Wednesday 13th May 2009 16:00:00 - 17:00:00
For the final session Simon Worthington, Alessando Ludovico, Edwin Schravesande, the people of the OPL, Gerrit Imsieke and Florian Cramer gather around the table.
The first issue that is raised is the relation between creators (content-creators) and designers? Between what is editorial work and what is design? A conventional way of anwering this is hinting at the real difference between people who are good at words and those who are good at visual stuff. Yet it is the entanglement of technical protocols (in software and CMS’s), and the way in which our tools deal with design and with content — prestructuring and structuring both — it is our CMS’s and tools with their prestructured designs (themes) and automated document conversions — which, well, makes us think again about it.
Gerrit Imsieke drops a nice quotable statement: “Design is also an elegant design solution. There is design in programming”.

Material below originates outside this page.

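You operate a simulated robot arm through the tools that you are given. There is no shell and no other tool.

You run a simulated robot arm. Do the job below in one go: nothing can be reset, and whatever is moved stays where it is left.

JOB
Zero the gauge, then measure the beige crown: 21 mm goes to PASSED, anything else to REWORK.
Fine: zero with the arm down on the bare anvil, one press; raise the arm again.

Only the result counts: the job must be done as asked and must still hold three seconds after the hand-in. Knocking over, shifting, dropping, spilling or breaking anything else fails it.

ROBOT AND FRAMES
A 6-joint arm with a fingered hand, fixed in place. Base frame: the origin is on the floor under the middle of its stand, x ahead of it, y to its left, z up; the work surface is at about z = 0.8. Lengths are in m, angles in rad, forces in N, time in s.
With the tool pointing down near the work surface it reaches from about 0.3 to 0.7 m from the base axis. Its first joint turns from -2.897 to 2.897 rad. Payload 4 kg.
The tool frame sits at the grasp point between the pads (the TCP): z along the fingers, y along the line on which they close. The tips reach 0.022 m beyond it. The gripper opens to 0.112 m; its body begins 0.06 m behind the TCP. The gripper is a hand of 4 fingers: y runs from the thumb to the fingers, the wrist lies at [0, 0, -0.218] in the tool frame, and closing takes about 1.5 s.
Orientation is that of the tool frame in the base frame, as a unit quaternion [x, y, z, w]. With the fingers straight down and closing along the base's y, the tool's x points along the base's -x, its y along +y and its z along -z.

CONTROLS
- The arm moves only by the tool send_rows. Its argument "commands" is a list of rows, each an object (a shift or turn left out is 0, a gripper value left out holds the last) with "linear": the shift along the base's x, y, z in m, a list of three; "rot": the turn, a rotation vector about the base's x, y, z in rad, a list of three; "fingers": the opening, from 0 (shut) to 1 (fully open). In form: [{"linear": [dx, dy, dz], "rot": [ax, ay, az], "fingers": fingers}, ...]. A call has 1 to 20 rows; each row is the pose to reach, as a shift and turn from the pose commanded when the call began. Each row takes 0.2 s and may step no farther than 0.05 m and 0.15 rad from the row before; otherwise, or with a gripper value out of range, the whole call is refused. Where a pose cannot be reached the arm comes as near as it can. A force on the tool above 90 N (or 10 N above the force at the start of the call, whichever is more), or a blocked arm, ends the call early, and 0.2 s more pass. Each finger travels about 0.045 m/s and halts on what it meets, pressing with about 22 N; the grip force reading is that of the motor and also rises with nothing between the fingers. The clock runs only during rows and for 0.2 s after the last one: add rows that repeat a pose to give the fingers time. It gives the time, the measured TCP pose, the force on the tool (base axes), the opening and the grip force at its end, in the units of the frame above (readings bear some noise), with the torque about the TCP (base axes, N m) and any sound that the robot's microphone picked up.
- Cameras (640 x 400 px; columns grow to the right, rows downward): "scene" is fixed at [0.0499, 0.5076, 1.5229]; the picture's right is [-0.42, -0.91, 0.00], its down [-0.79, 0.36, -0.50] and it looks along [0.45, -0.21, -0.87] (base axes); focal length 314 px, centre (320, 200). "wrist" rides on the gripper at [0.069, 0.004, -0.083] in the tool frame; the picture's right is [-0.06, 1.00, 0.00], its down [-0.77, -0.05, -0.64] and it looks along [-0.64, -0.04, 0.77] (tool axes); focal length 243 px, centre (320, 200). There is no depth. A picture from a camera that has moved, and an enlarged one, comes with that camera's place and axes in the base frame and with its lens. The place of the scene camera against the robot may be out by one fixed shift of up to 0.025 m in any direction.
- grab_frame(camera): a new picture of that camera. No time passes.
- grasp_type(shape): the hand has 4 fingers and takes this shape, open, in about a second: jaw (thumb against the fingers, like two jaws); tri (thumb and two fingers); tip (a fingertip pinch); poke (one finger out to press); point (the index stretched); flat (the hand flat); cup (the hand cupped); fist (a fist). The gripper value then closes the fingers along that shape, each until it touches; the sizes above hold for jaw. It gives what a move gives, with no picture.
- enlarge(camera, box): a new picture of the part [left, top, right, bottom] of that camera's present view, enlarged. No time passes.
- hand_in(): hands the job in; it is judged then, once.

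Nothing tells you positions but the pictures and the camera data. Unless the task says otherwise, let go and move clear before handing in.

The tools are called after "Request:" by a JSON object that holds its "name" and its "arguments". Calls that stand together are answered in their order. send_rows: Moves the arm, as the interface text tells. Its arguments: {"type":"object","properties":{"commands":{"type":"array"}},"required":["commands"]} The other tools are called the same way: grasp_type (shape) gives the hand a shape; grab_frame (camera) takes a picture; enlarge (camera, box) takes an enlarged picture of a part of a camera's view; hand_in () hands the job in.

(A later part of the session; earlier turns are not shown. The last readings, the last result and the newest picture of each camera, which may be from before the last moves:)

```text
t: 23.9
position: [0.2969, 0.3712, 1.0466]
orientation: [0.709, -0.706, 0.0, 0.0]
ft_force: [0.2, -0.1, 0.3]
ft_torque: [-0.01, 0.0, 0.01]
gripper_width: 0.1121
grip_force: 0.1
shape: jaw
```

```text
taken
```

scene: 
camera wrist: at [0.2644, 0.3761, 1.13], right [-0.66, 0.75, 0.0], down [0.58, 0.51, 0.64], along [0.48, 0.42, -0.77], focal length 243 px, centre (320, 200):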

The amateur - professional split comes up of course. The ‘themes’ of Wordpress bring okay graphic design in the hands of anyone willing to choose a nice template; yet also the ‘amateur’ world also exactly has the freedom to use ugly designs, just as the fanzines & small zines (50.000 there were at least) of the eighties and nineties.
The second issue is that of the reason for POD and for the e-readers. Is it secretly a question of aesthetics, Florian Cramer asks, rather as a concluding statement, that we choose for them because it makes the text look better? Because, why an e-reader, when we already have either a mobile phone with a decent display, or a small laptop? Why print texts, if not because the text looks better on a piece of paper?
Alternative titles for the conference Print/Pixel — though all speakers think it is a good title: “Programming design” (Gerrit Imsieke), “System design” (Simon Worthington), “Print 2.0″ (OPL), “Integration and convergence”, “Publishing, real soon now” (to bring in the ambiguity), “Scalability” (Schravesande: a lot of desing work will be done in scalability, like taking away pictures as soon as the screen becomes too small).
Florian plays the devil’s advocate: “All the mentioned alternatives are characteristic of web design.”
Nobody disagrees on that. Yet the web-model is a terrible thing in many respects, design-wise. There certainly is much bad web design conventions. There is a lot of room for improvement. As I guess anybody who was ever involved in the development of a larger website, using a CMS, knows. On the other hand: there is not one web design model, as there is also not one print design model.
But there is one important aspect to the web design model which is always, or almost always true: the fact that visual design is seperate from the content (being a seperate file — .css). On the other hand, wikipedia (Cramer says) pushes a certain design from content.
Alessandro states: until now print and pixel were just fiancees, now they are married, then the problems start.
Not covered until now is the possibility of doing generative printing on demand: the possibility to customize every single copy of a publication. It is technically possible (the PZI did a project, and used it).
Customization — of newspapers? It all is mentioned: it’s overrated, it makes us isolated, it doesn’t allow for serendipity, it is good because you get to read the good stuff (for you), and not what you don’t want to read, the filtering that takes place in social networks, using google-reader giving a better insight in the ‘news’ et cetera. I certainly would like it — but I’d see it as a layered thing, where I — as a reader — make choices, but also make such choices that allow for serendipity, that look at what peers and friends are reading, that always gives me the work of certain journalists, etc. It does not exist. It certainly is not RSS as it exists now, nor following tags.
Matthew Bernius states: “I am much more interested in when print and pixel get babies, when we will have a true hybrid, in a post-McLuhan sense. Something entirely new.”
As a final statement Florian Cramer mentions that most of the speaker did not know each other before the conference, did not even know of each other, and their enterprises and research — yet: there was not any problem in getting to an understanding. This makes one curious to see the next developments.